Christopher Robinson, 18, was jailed for a minor parole violation in 2008, when he was fatally beaten by a group of inmates in a detention unit for teenage prisoners.
Prosecutors later said the attack was the work of a gang of youths who had been enlisted by guards to help maintain rigid control over the unit. The intimidation campaign, nicknamed The Program, didn't stop at enforcing typical jailhouse rules. Prosecutors said the crew robbed fellow inmates of commissary chits and phone privileges and even decided who was allowed to use chairs in a common room.
Two corrections officers, Michael McKie and Khalid Nelson, pleaded guilty to assault and attempted assault in connection with the case. McKie was sentenced to two years in jail, an amount roughly equal to the time he already spent in jail awaiting trial. Nelson got a year. Neither was implicated of any direct involvement in Robinson's death. Two inmates are serving sentences of 10 and 12 years in the killing.
A spokeswoman for the city's legal department didn't immediately comment.
"It just hurts every day, and it doesn't get any better, and this will not help," Robinson's mother, Charnel, said Friday at a news conference.
She said her son was putting his life back together when he was jailed for breaking a probation curfew to work late at a new job.
"When he left this world, I was extremely proud of him," she said. "He made a mistake. He paid for it, and I expected him to come home."
The settlement came just days after a different group of 11 current and former inmates filed a federal lawsuit claiming similar abuses throughout the city's massive jail system.
The suit, which seeks class-action status, alleged that the city's jails were plagued by an entrenched "pattern of brutality" under which guards routinely use savage force on inmates suspected of breaking rules.

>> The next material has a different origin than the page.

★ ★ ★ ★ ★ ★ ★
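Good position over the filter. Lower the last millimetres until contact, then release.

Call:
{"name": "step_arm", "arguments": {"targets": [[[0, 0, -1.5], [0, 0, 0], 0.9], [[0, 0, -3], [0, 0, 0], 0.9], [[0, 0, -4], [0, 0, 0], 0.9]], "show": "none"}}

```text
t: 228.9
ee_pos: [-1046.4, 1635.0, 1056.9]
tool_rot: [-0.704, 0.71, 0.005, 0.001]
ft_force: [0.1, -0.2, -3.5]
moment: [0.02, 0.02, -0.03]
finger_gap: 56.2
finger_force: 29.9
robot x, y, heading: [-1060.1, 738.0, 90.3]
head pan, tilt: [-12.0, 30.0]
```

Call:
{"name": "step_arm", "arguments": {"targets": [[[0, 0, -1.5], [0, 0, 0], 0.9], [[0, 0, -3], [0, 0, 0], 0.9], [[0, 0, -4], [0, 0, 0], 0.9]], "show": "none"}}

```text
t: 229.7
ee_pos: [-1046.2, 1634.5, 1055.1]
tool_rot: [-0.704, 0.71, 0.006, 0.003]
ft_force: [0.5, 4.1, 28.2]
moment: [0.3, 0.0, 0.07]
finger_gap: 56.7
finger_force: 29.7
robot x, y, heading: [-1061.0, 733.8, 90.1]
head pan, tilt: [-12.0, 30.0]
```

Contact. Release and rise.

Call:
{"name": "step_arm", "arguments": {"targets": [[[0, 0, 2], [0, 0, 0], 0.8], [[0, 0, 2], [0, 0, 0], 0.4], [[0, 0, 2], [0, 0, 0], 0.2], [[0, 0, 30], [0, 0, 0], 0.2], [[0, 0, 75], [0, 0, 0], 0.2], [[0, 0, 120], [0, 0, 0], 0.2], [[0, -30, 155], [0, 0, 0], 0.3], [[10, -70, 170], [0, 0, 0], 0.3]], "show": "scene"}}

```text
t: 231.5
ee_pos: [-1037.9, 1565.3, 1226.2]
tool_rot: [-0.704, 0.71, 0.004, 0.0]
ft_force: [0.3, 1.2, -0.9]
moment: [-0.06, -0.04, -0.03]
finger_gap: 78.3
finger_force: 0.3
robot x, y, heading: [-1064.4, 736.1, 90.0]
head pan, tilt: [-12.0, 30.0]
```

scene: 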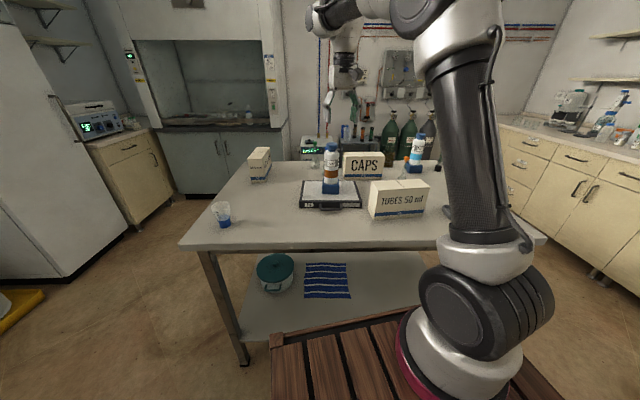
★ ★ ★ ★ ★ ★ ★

Department of Correction officials have denied that any brutality pattern exists and that guards like McKie and Nelson are rare exceptions. Over the years, however, the city has paid large sums to settle several suits arguing that guards turn a blind eye to beatings. At least one other guard in the same Rikers housing unit was sentenced to six years in prison for his involvement in the rogue disciplinary system.